Mas o que, exatamente, significaria pensar um projeto de crítica que ressalte essa sua dimensão pública? Como ampliar a comunidade de interlocutores sem perder o viés de radicalidade e resistência associados ao próprio pensamento crítico? Como fugir das dicotomias entre uma crítica que intenta “publicizar-se” tornando-se, às vezes literalmente, publicitária e uma crítica que, em nome da resistência aos imperativos mercadológicos exime-se da preocupação quanto à sua dimensão e relevância pública?
A considerar que a migração massiva da crítica de arte do jornal impresso para a internet trouxe como uma de suas consequências a perda de um leitor já estabelecido e (relativamente) diversificado, é possível pensar que o isolamento e o diálogo com as famosas “bolhas” seria uma realidade irreversível da crítica atualmente praticada na internet. No entanto, se ampliamos um pouco o escopo da internet para críticas de outras áreas (como cinema e literatura) e produzidas em outros meios (como o audiovisual), é possível encontrar exemplos que logram desfazer o nó dicotômico entre alcance de público e densidade crítica.

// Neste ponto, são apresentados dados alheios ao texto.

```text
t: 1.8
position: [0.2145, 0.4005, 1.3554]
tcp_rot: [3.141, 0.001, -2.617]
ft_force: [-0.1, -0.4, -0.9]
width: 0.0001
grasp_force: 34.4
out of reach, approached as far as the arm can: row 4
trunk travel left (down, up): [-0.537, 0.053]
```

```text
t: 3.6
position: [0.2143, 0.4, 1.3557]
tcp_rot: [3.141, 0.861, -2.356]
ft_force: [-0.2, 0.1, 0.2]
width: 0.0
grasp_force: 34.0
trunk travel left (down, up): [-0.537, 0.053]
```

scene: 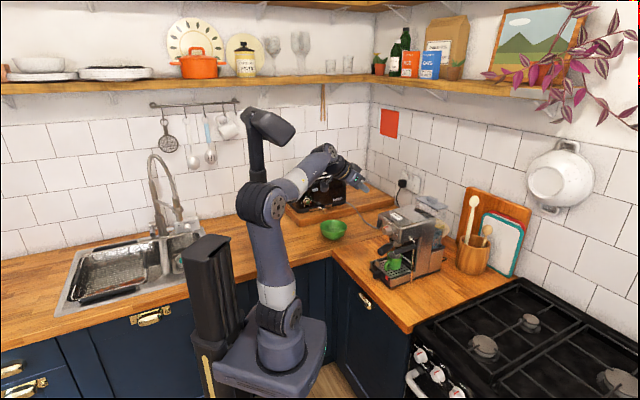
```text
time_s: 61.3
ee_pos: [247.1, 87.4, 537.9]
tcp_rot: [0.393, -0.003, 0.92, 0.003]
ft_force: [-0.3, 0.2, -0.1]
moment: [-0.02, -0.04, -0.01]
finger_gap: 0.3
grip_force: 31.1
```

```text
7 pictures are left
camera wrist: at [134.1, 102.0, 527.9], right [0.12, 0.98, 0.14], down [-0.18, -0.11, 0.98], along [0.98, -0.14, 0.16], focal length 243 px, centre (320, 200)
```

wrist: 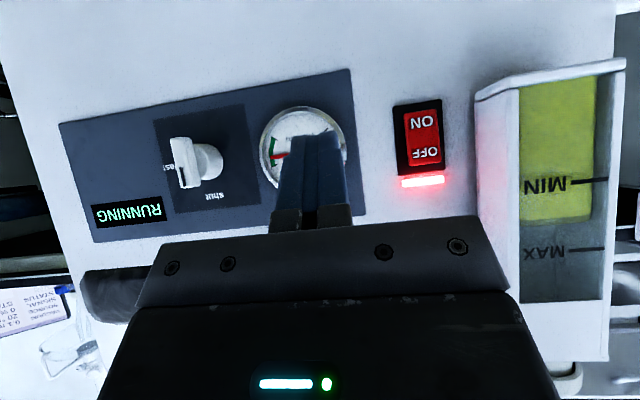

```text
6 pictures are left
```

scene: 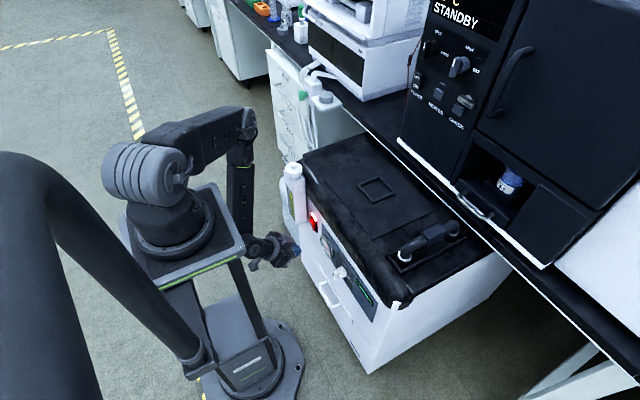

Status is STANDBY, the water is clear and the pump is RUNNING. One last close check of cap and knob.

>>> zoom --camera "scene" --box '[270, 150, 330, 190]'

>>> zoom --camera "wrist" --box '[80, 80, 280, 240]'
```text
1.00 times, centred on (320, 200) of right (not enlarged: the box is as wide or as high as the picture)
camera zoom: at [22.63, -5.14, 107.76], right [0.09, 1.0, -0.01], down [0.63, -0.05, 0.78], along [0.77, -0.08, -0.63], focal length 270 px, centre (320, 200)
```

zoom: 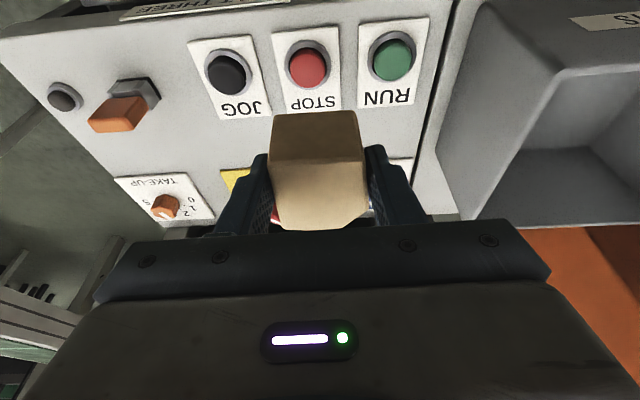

Então, o que tem me interessado no contexto específico das artes cênicas é fomentar, tanto sob uma perspectiva prática quanto discursiva, uma produção crítica que tenha em seu horizonte essa preocupação com abrangência e relevância pública. Mesmo ciente do grande potencial de fracasso que esse projeto virtualmente comporta – sobretudo pelo alcance reduzido do próprio teatro sobre o qual me interessa escrever – meu projeto de crítica atual tem a ver com o desejo de dialogar com esse problema.
O flerte recente com a crítica em meios audiovisuais está relacionado a tal intenção. Em 2020, criamos, no contexto dos projetos do Horizonte da Cena, um podcast[3] de crítica cuja primeira temporada se debruçou sobre o campo do teatro digital. Além de ser um modo de valorizar certa dimensão coletiva associada ao fazer crítico (os episódios eram sempre gravados no formato de conversas sobre a cena), o podcast – especialmente por lidar com a linguagem oral – viabiliza circuitos de produção e recepção distintos, se comparados às críticas escritas.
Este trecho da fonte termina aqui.